One of the differences, Earp said, is the owners involved in the second agreement did not specify the acreage "that would be set aside for the different commercial and multi-family portions." They did, however, designate a specific area to be developed into a park, a 15-acre tract along the Blanco River, plus an additional 30-acre park as well as hike-and-bike trails that would connect the two parks. The 380 agreement was slightly different as well — 75 percent rebate for years one through five and a 25 percent rebate years six through 10.
"Their property has the potential for a bridge to be built across the Blanco River that would serve the west side of the Blanco River," Earp said. "That’s a huge capital expenditure for any individual developer to try to tackle. So they’ve asked for the potential for government participation in that expenditure, the vision being the bridge would then serve as a regional asset to those folks living on the other side of the river that don’t have a way out whenever the river floods."
They have also asked the City to provide a utility plan "and that the owner reserves the right to build the infrastructure for that utility plan should the City fail to perform," Earp said. If that happens, then the City would be required to reimburse the owner for those expenses.
Sellers led the discussion on the third proposed agreement, one between the City and Blanco River Ranch Properties, that Sellers described as "a little different" from the previously outlined pacts. The developer involved in this agreement "is much closer to development," Sellers said, "has a plan that’s already been put in place and is seeking for very quick turnaround from the Council. As such there were certain financial mechanisms the developer was looking for to assist in the ultimate construction and development of the property. Several options were discussed and it was finally determined that the City would enter into an out-of-city PID arrangement with the developer with the ability to finance certain rough proportional infrastructure improvements back to the City as part of each PID bond issue, These issues would take up to 10 percent of the total PID allotment of the total project — not necessarily 10 percent per issue, but at the end of the day, it could not exceed 10 percent of the PID bonds. Their property is not going to be annexed like the other properties, but rather the City will annex all the commercial portions of the property first. This will allow the residential areas to remain out of the city and be part of the residential PID."

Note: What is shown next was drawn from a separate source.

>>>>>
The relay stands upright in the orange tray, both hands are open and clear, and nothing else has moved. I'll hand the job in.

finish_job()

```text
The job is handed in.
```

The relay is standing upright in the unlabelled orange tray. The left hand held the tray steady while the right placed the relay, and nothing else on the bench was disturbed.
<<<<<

Although Sellers acknowledged this was an interim agreement, he added "The developer has held out if we cannot come to an agreement as we negotiate this final development agreement, then the developer will have the ability to petition for disannexation and the City Council would proceed, in good faith, with disannexation."
On another subject discussed previously during the Council session, Mayor Webster, after listening to wrecker service owners grumble they were not aware of meetings they actually attended and did not have a large enough role in the drafting of the wrecker ordinance amendments, plus hearing one council member fret that the changes to the existing ordinance might cause at least one wrecker company to lose income (a subject I plan to deal with quite forcibly in a separate article), appeared to be fed up with the overall tenor of the debate.
"This entire conversation is backwards." he said. "The longer it has taken place, the less supportive I have become. I want to end this. I don’t understand why we just don’t go into this business for ourselves if all these people are just going to claw each other’s eyes out over whether this person has screwed that company. It feels really dirty to me. All of it. I’m just going to say it. This is the worst example since I’ve been mayor of underhanded, behind-the-scenes lobbying going on.
"This is wrong, what’s going on here," the mayor stated. "On all sides. What this started out two weeks ago was just a cleanup to correct a few problems with (the original ordinance) and now it has been turned into ‘Let’s see how my company can get leverage over another company. Let’s see who we can screw out of the business, who we can keep out of Kyle and who we can keep in.’
"The problem here is we’re not focused on the people that need the service," the mayor said. "We’re not focused on that. Instead, we’re focusing on the people who will be providing the service. And that’s wrong. So, from where I sit, at this point I feel we need to do our own impound lot, get our own tow truck and put ‘em all out of business."
Frankly, his idea has a lot of merit, although it would not put the other wrecker companies out of business because they would still be able to contract with private businesses, apartment complexes, etc., to handle specific needs. They simply would be excluded from dealing with vehicles involved in accidents on public roadways or vehicles impounded at the reuest of the City for other reasons.
One thing that was not mentioned, but I’m positive Police Chief Jeff Barnett would agree with me, that a city-operated impound lot could also help police criminal investigators who need to quickly examine automobiles seized for their possible involvement in criminal activities.
There was a lot of affirmative head-nodding taking place among the Council members to convince me that, at least right at this moment, they are looking favorably at this idea of a City-operated wrecker service and impound lot, the proceeds of which could be used to fund an in-house fleet maintenance department; i.e., the proverbial two birds with one budget item.